- **AIM**:
Look through the data below and count each line where the word "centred" appears. Reply with the count alone.

====

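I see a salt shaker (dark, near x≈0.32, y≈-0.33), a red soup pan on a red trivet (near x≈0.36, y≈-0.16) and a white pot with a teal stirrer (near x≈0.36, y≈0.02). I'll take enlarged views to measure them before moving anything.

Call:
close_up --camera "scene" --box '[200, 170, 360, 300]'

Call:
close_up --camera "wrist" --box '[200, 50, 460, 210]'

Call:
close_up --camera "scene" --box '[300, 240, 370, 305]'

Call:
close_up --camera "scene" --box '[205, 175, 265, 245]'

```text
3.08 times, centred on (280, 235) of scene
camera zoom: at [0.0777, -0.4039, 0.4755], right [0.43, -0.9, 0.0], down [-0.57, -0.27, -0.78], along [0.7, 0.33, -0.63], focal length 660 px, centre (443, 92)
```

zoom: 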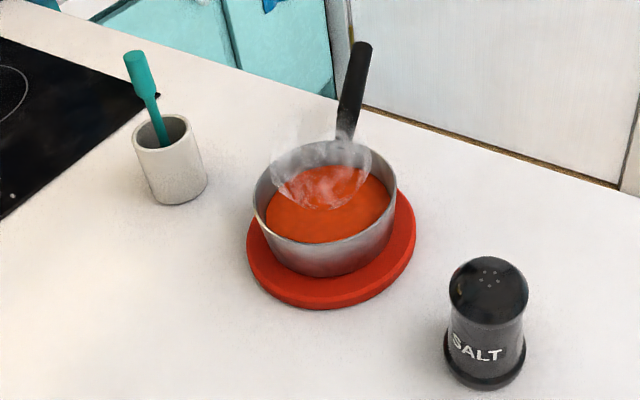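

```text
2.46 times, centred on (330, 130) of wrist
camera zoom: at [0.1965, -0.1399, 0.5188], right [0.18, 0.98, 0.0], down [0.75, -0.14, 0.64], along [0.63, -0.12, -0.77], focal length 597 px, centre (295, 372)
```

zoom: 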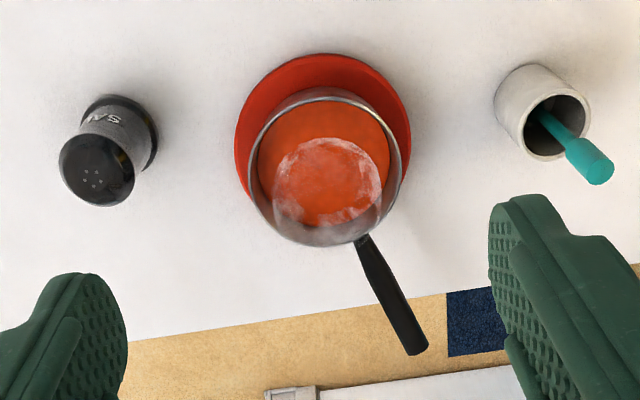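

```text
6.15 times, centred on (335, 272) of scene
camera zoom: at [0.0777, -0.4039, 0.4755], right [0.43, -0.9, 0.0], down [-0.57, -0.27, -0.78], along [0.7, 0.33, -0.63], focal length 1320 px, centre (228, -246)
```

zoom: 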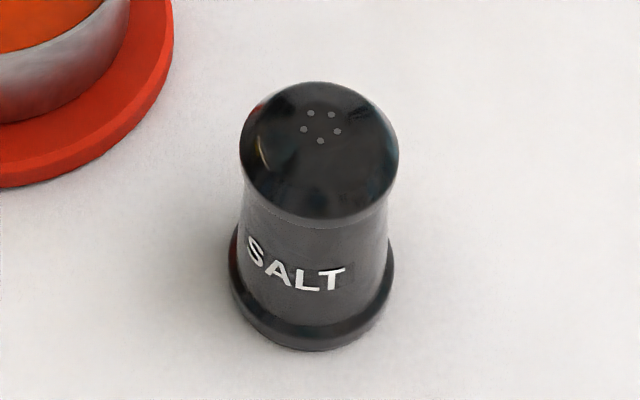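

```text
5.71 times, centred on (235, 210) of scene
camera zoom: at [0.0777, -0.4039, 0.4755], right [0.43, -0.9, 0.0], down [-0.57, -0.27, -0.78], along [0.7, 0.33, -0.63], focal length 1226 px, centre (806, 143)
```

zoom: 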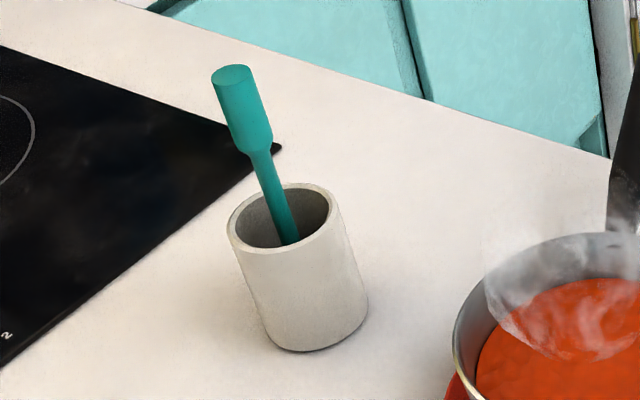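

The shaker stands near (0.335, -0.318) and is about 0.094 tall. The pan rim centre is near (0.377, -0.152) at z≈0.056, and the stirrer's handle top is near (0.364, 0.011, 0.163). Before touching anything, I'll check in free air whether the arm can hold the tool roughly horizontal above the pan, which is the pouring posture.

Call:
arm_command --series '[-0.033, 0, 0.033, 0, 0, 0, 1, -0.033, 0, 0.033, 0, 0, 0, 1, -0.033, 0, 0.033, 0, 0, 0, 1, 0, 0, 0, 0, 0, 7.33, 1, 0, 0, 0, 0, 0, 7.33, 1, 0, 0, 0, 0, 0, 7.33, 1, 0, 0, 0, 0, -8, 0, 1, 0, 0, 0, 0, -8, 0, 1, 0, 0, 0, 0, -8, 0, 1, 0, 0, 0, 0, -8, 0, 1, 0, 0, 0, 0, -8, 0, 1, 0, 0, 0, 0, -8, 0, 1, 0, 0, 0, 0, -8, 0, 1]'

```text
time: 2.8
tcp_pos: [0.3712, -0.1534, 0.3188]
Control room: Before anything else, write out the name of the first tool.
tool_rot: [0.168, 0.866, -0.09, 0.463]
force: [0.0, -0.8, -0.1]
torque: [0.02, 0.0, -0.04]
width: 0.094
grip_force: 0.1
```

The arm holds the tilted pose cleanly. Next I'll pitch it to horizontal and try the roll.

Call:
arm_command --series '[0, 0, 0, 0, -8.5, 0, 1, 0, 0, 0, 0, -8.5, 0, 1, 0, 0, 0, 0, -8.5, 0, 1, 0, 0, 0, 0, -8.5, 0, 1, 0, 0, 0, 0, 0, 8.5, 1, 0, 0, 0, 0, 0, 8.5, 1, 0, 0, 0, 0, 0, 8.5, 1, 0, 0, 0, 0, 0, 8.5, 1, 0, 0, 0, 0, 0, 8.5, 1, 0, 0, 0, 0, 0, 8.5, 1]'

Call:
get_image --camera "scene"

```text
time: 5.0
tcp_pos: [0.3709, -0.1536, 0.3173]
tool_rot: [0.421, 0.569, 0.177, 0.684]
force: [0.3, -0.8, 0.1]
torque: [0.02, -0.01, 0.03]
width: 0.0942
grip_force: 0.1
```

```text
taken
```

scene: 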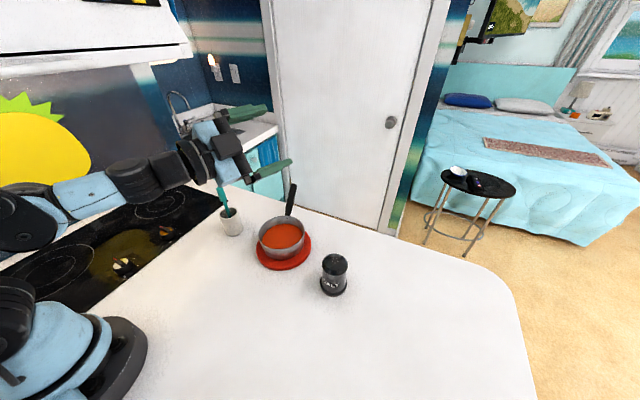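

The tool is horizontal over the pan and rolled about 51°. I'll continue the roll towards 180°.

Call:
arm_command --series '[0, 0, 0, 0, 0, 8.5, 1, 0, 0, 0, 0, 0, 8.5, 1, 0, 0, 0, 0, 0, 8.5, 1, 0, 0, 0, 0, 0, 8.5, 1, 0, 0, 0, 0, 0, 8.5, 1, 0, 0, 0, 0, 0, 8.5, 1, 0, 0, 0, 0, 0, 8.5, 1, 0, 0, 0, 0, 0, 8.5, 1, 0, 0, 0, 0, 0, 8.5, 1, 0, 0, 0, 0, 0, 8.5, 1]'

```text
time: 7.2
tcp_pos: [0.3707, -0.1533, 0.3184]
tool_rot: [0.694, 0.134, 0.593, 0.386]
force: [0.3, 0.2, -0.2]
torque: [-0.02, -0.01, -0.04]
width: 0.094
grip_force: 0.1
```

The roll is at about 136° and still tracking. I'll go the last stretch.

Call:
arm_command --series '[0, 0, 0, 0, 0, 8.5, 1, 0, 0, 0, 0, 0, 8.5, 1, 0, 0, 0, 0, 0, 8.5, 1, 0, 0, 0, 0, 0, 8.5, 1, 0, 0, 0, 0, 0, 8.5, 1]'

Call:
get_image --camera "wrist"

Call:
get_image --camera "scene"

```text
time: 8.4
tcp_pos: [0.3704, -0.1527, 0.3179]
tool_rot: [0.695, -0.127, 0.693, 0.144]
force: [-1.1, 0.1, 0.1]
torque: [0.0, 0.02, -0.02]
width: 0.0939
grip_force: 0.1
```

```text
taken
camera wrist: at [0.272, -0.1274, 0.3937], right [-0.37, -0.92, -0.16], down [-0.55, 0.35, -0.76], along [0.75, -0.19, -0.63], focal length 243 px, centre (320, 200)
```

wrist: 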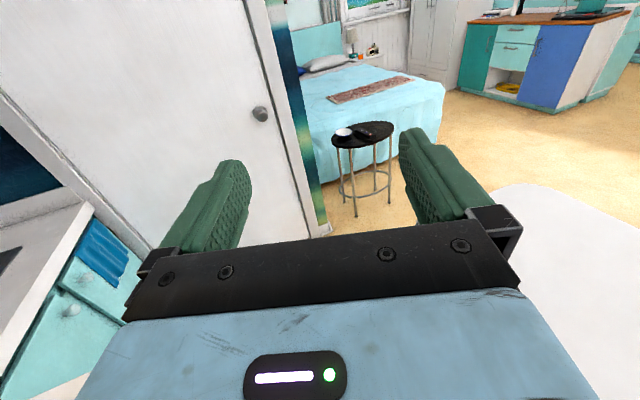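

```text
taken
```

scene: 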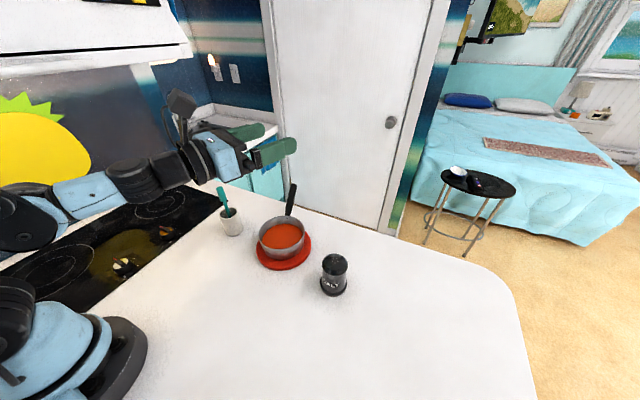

====

- **RIGHT ANSWER**:
4